■ WORK TO DO: Give the data again exactly as written, skipping any pictures.
───── DATASET SECTION
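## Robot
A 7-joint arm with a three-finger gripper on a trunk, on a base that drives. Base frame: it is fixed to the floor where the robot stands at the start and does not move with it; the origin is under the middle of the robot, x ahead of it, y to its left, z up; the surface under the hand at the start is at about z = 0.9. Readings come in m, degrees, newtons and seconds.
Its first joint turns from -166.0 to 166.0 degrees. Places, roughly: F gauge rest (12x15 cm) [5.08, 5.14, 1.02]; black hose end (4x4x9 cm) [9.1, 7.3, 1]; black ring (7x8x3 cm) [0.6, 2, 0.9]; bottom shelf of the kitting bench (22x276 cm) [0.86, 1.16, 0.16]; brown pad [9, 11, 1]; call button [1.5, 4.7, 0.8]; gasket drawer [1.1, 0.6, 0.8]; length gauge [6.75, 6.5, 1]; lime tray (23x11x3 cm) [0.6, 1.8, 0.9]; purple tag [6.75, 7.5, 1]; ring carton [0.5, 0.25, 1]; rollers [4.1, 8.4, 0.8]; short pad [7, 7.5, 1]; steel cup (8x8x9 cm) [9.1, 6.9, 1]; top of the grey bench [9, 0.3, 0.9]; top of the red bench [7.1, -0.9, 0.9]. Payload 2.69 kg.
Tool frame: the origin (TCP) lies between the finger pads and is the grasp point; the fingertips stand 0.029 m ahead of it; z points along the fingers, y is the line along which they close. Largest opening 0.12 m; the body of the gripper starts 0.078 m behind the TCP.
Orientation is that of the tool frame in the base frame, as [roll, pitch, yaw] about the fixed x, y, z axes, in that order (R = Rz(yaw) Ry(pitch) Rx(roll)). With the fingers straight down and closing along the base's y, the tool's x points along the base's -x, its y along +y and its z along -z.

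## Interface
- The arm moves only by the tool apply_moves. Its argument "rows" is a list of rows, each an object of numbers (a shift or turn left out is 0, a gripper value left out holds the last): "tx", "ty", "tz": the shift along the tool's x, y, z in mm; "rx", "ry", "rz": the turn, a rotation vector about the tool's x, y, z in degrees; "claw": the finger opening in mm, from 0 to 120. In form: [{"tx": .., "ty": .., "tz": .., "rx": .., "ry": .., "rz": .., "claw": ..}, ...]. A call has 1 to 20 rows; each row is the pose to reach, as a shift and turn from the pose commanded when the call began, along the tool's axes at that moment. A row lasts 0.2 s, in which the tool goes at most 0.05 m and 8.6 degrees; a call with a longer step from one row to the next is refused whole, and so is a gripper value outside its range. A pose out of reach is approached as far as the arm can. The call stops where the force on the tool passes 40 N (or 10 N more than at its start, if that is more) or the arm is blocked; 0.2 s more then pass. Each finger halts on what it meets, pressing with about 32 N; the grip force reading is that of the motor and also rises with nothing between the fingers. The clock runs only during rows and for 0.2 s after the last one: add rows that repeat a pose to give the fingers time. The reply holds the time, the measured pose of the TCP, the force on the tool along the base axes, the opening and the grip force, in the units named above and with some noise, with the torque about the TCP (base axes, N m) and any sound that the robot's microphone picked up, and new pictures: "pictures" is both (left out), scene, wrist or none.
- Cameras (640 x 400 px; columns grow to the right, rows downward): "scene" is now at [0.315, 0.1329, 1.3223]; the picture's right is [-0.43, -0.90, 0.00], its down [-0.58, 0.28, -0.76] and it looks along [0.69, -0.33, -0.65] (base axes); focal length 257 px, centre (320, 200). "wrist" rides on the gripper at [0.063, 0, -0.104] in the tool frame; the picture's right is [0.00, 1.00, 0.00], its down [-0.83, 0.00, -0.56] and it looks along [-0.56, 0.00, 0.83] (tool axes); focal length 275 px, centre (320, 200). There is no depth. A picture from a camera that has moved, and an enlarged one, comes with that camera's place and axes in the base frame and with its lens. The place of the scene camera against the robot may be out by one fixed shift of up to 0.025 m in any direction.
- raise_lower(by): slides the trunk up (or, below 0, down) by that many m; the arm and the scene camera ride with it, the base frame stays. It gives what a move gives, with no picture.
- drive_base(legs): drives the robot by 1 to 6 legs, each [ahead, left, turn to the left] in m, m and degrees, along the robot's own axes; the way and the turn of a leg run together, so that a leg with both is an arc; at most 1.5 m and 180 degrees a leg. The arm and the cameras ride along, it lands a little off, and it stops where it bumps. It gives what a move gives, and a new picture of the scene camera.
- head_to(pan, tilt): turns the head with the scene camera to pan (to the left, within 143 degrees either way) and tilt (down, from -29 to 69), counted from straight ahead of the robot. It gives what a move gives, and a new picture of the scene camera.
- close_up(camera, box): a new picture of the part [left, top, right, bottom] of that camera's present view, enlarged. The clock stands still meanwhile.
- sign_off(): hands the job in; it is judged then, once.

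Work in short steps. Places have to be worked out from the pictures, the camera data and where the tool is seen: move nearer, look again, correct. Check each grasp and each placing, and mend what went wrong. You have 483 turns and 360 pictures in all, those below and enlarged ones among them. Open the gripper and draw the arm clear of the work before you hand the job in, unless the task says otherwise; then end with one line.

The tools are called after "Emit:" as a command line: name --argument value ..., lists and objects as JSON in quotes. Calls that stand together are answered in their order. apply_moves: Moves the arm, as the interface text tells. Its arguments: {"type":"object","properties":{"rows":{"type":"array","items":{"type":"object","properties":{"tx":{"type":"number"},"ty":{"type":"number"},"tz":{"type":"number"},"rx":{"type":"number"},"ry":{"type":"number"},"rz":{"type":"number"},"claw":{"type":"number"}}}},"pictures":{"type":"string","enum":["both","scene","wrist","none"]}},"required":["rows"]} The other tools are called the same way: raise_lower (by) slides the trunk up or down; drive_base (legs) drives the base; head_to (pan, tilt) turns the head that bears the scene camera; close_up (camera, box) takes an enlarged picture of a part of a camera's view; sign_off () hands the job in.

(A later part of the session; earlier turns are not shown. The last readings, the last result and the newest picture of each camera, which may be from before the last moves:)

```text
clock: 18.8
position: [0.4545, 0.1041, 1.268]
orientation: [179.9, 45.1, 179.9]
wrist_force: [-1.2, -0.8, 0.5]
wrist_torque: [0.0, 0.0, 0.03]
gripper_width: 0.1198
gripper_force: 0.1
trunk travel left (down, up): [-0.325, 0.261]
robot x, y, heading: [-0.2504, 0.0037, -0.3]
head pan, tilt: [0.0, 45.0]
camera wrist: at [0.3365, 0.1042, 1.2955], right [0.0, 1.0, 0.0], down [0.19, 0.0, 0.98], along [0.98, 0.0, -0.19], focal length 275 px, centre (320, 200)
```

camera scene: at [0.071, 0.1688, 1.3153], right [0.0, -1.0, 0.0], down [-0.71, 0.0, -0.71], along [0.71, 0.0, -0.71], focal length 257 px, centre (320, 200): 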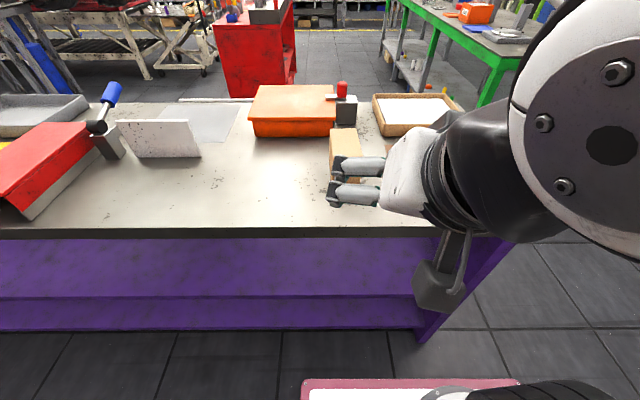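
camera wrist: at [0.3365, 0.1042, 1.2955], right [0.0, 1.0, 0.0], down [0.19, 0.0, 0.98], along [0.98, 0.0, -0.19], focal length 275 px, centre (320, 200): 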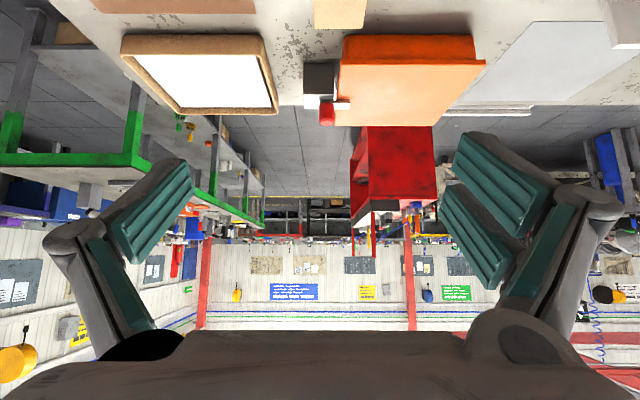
──────────
■ ANSWER:
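## Robot
A 7-joint arm with a three-finger gripper on a trunk, on a base that drives. Base frame: it is fixed to the floor where the robot stands at the start and does not move with it; the origin is under the middle of the robot, x ahead of it, y to its left, z up; the surface under the hand at the start is at about z = 0.9. Readings come in m, degrees, newtons and seconds.
Its first joint turns from -166.0 to 166.0 degrees. Places, roughly: F gauge rest (12x15 cm) [5.08, 5.14, 1.02]; black hose end (4x4x9 cm) [9.1, 7.3, 1]; black ring (7x8x3 cm) [0.6, 2, 0.9]; bottom shelf of the kitting bench (22x276 cm) [0.86, 1.16, 0.16]; brown pad [9, 11, 1]; call button [1.5, 4.7, 0.8]; gasket drawer [1.1, 0.6, 0.8]; length gauge [6.75, 6.5, 1]; lime tray (23x11x3 cm) [0.6, 1.8, 0.9]; purple tag [6.75, 7.5, 1]; ring carton [0.5, 0.25, 1]; rollers [4.1, 8.4, 0.8]; short pad [7, 7.5, 1]; steel cup (8x8x9 cm) [9.1, 6.9, 1]; top of the grey bench [9, 0.3, 0.9]; top of the red bench [7.1, -0.9, 0.9]. Payload 2.69 kg.
Tool frame: the origin (TCP) lies between the finger pads and is the grasp point; the fingertips stand 0.029 m ahead of it; z points along the fingers, y is the line along which they close. Largest opening 0.12 m; the body of the gripper starts 0.078 m behind the TCP.
Orientation is that of the tool frame in the base frame, as [roll, pitch, yaw] about the fixed x, y, z axes, in that order (R = Rz(yaw) Ry(pitch) Rx(roll)). With the fingers straight down and closing along the base's y, the tool's x points along the base's -x, its y along +y and its z along -z.

## Interface
- The arm moves only by the tool apply_moves. Its argument "rows" is a list of rows, each an object of numbers (a shift or turn left out is 0, a gripper value left out holds the last): "tx", "ty", "tz": the shift along the tool's x, y, z in mm; "rx", "ry", "rz": the turn, a rotation vector about the tool's x, y, z in degrees; "claw": the finger opening in mm, from 0 to 120. In form: [{"tx": .., "ty": .., "tz": .., "rx": .., "ry": .., "rz": .., "claw": ..}, ...]. A call has 1 to 20 rows; each row is the pose to reach, as a shift and turn from the pose commanded when the call began, along the tool's axes at that moment. A row lasts 0.2 s, in which the tool goes at most 0.05 m and 8.6 degrees; a call with a longer step from one row to the next is refused whole, and so is a gripper value outside its range. A pose out of reach is approached as far as the arm can. The call stops where the force on the tool passes 40 N (or 10 N more than at its start, if that is more) or the arm is blocked; 0.2 s more then pass. Each finger halts on what it meets, pressing with about 32 N; the grip force reading is that of the motor and also rises with nothing between the fingers. The clock runs only during rows and for 0.2 s after the last one: add rows that repeat a pose to give the fingers time. The reply holds the time, the measured pose of the TCP, the force on the tool along the base axes, the opening and the grip force, in the units named above and with some noise, with the torque about the TCP (base axes, N m) and any sound that the robot's microphone picked up, and new pictures: "pictures" is both (left out), scene, wrist or none.
- Cameras (640 x 400 px; columns grow to the right, rows downward): "scene" is now at [0.315, 0.1329, 1.3223]; the picture's right is [-0.43, -0.90, 0.00], its down [-0.58, 0.28, -0.76] and it looks along [0.69, -0.33, -0.65] (base axes); focal length 257 px, centre (320, 200). "wrist" rides on the gripper at [0.063, 0, -0.104] in the tool frame; the picture's right is [0.00, 1.00, 0.00], its down [-0.83, 0.00, -0.56] and it looks along [-0.56, 0.00, 0.83] (tool axes); focal length 275 px, centre (320, 200). There is no depth. A picture from a camera that has moved, and an enlarged one, comes with that camera's place and axes in the base frame and with its lens. The place of the scene camera against the robot may be out by one fixed shift of up to 0.025 m in any direction.
- raise_lower(by): slides the trunk up (or, below 0, down) by that many m; the arm and the scene camera ride with it, the base frame stays. It gives what a move gives, with no picture.
- drive_base(legs): drives the robot by 1 to 6 legs, each [ahead, left, turn to the left] in m, m and degrees, along the robot's own axes; the way and the turn of a leg run together, so that a leg with both is an arc; at most 1.5 m and 180 degrees a leg. The arm and the cameras ride along, it lands a little off, and it stops where it bumps. It gives what a move gives, and a new picture of the scene camera.
- head_to(pan, tilt): turns the head with the scene camera to pan (to the left, within 143 degrees either way) and tilt (down, from -29 to 69), counted from straight ahead of the robot. It gives what a move gives, and a new picture of the scene camera.
- close_up(camera, box): a new picture of the part [left, top, right, bottom] of that camera's present view, enlarged. The clock stands still meanwhile.
- sign_off(): hands the job in; it is judged then, once.

Work in short steps. Places have to be worked out from the pictures, the camera data and where the tool is seen: move nearer, look again, correct. Check each grasp and each placing, and mend what went wrong. You have 483 turns and 360 pictures in all, those below and enlarged ones among them. Open the gripper and draw the arm clear of the work before you hand the job in, unless the task says otherwise; then end with one line.

The tools are called after "Emit:" as a command line: name --argument value ..., lists and objects as JSON in quotes. Calls that stand together are answered in their order. apply_moves: Moves the arm, as the interface text tells. Its arguments: {"type":"object","properties":{"rows":{"type":"array","items":{"type":"object","properties":{"tx":{"type":"number"},"ty":{"type":"number"},"tz":{"type":"number"},"rx":{"type":"number"},"ry":{"type":"number"},"rz":{"type":"number"},"claw":{"type":"number"}}}},"pictures":{"type":"string","enum":["both","scene","wrist","none"]}},"required":["rows"]} The other tools are called the same way: raise_lower (by) slides the trunk up or down; drive_base (legs) drives the base; head_to (pan, tilt) turns the head that bears the scene camera; close_up (camera, box) takes an enlarged picture of a part of a camera's view; sign_off () hands the job in.

(A later part of the session; earlier turns are not shown. The last readings, the last result and the newest picture of each camera, which may be from before the last moves:)

```text
clock: 18.8
position: [0.4545, 0.1041, 1.268]
orientation: [179.9, 45.1, 179.9]
wrist_force: [-1.2, -0.8, 0.5]
wrist_torque: [0.0, 0.0, 0.03]
gripper_width: 0.1198
gripper_force: 0.1
trunk travel left (down, up): [-0.325, 0.261]
robot x, y, heading: [-0.2504, 0.0037, -0.3]
head pan, tilt: [0.0, 45.0]
camera wrist: at [0.3365, 0.1042, 1.2955], right [0.0, 1.0, 0.0], down [0.19, 0.0, 0.98], along [0.98, 0.0, -0.19], focal length 275 px, centre (320, 200)
```

camera scene: at [0.071, 0.1688, 1.3153], right [0.0, -1.0, 0.0], down [-0.71, 0.0, -0.71], along [0.71, 0.0, -0.71], focal length 257 px, centre (320, 200): 
camera wrist: at [0.3365, 0.1042, 1.2955], right [0.0, 1.0, 0.0], down [0.19, 0.0, 0.98], along [0.98, 0.0, -0.19], focal length 275 px, centre (320, 200): 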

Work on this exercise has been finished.